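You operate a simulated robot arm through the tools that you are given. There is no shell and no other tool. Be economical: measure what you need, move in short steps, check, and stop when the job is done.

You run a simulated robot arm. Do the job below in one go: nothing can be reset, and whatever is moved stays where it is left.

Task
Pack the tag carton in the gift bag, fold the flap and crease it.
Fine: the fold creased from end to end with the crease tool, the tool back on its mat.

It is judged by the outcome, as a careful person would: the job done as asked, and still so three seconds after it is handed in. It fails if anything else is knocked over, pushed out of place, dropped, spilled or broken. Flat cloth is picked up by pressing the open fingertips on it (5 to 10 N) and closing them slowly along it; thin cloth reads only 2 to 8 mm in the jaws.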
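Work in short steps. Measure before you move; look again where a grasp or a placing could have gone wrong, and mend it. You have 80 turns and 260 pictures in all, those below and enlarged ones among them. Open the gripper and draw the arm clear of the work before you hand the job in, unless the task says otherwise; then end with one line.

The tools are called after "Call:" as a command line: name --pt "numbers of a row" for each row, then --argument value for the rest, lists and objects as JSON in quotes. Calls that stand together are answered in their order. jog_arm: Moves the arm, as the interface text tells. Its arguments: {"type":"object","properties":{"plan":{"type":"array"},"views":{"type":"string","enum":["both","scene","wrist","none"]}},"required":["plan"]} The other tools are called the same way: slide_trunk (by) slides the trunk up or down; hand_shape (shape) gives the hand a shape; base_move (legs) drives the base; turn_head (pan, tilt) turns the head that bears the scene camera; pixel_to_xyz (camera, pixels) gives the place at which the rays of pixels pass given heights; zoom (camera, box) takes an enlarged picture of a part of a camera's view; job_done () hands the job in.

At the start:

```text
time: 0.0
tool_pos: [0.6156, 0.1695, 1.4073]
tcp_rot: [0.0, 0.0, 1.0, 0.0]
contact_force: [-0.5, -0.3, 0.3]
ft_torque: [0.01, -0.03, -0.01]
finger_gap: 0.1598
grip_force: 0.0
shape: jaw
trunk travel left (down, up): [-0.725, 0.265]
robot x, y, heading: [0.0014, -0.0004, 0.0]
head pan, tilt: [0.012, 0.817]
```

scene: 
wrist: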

- Exercise aim:
Continue the text segment that opens with "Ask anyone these".

- Text segment:
Ask anyone these days, and they’ll probably agree that we’re living in a time of unprecedented uncertainty.
Wars in Iran and Ukraine, genocide in Gaza, a climate emergency rearing its head across the globe, and creeping inflation making more and more of life feel out of reach—and all the while, AI is churning out an endless flood of disorienting slop and threatens to render many of our careers obsolete.
It can be easy to feel helpless, like we have no control over the tides of change that are leaving us in the dust.
But even amid this atmosphere of tumult, people continue searching for places to exercise their own political agency and cultivate democratic power. And one place that search is playing out is in the aisles of the Park Slope Food Coop, a member-owned neighborhood grocery store in Brooklyn. This coming Tuesday, the coop is holding a series of crucial votes about an issue that has dogged it for years: whether or not to boycott Israeli products in protest of Israel’s ongoing policies of apartheid and genocide.
For the members of Park Slope Food Coop Members for Palestine (PSFC4Palestine) who have organized around this issue for years, the campaign is about more than just holding Israel accountable. It is also about translating widespread moral outrage and a longing for democratic community into tangible collective action at a moment when doing so feels increasingly difficult. And it could serve as a model for those who continue to feel as if they are careening toward a less democratic future.
The Park Slope Food Coop has never been just a grocery store. Since its founding in 1973, it has grown into an actual democratic institution with political responsibilities. The coop’s 16,700 members each volunteer to work a two-hour-and-45-minute shift every six weeks in exchange for discounted groceries and a vote on store policies. And for many coop members, the opportunity to collectively decide everything from what type of music should be played in the store to whether to stock alcohol is even more appealing than cheaper produce and healthier organic snacks.
As coop member, board member, and PSFC4Palestine organizer Tess Brown-Lavoie put it, the coop functions almost like “a small city”—large enough to reflect broader public opinion trends, but small enough for members to still feel that their participation matters.

- The response:
It should come as no surprise, then, that a trip to the coop does not always feel like an escape from politics. That communal ethos—and the reality that economic choices carry moral and political weight—has long shaped what does, and does not, appear on the coop’s shelves. From its early years, members treated the store as a site of intersectional, global solidarity. In the 1970s and ’80s, the coop joined broader international efforts to boycott South African goods in protest of apartheid. Members also voted to boycott Chilean products under Augusto Pinochet’s dictatorship, and later took aim at corporations like Coca-Cola over allegations of complicity in violence against Colombian union organizers.
These were not symbolic gestures so much as extensions of the coop’s core philosophy: that a democratic institution, however small, has a responsibility to reflect the values of its members in practice. Boycotts were debated, sometimes vigorously contested, but they were never treated as out of bounds.
In this context, PSFC4Palestine’s years-long effort to bring about a boycott of Israeli products is neither novel nor particularly radical. Rather, it represented a continuation of a long tradition aimed at aligning the coop’s stated values with its everyday practices. But Israel’s defenders—as they so often do—insisted from the beginning that Israel should be treated as an exception.
Calls for the coop to join the Boycott, Divestment, and Sanctions (BDS) movement first emerged in the wake of Israel’s 2008–09 assault on Gaza, which killed more than 1,400 Palestinians. Within a few years, the issue had sparked one of the most contentious political battles in the coop’s history, culminating in a 2012 meeting that drew thousands of members to debate a possible referendum on boycotting Israeli goods. While members in attendance........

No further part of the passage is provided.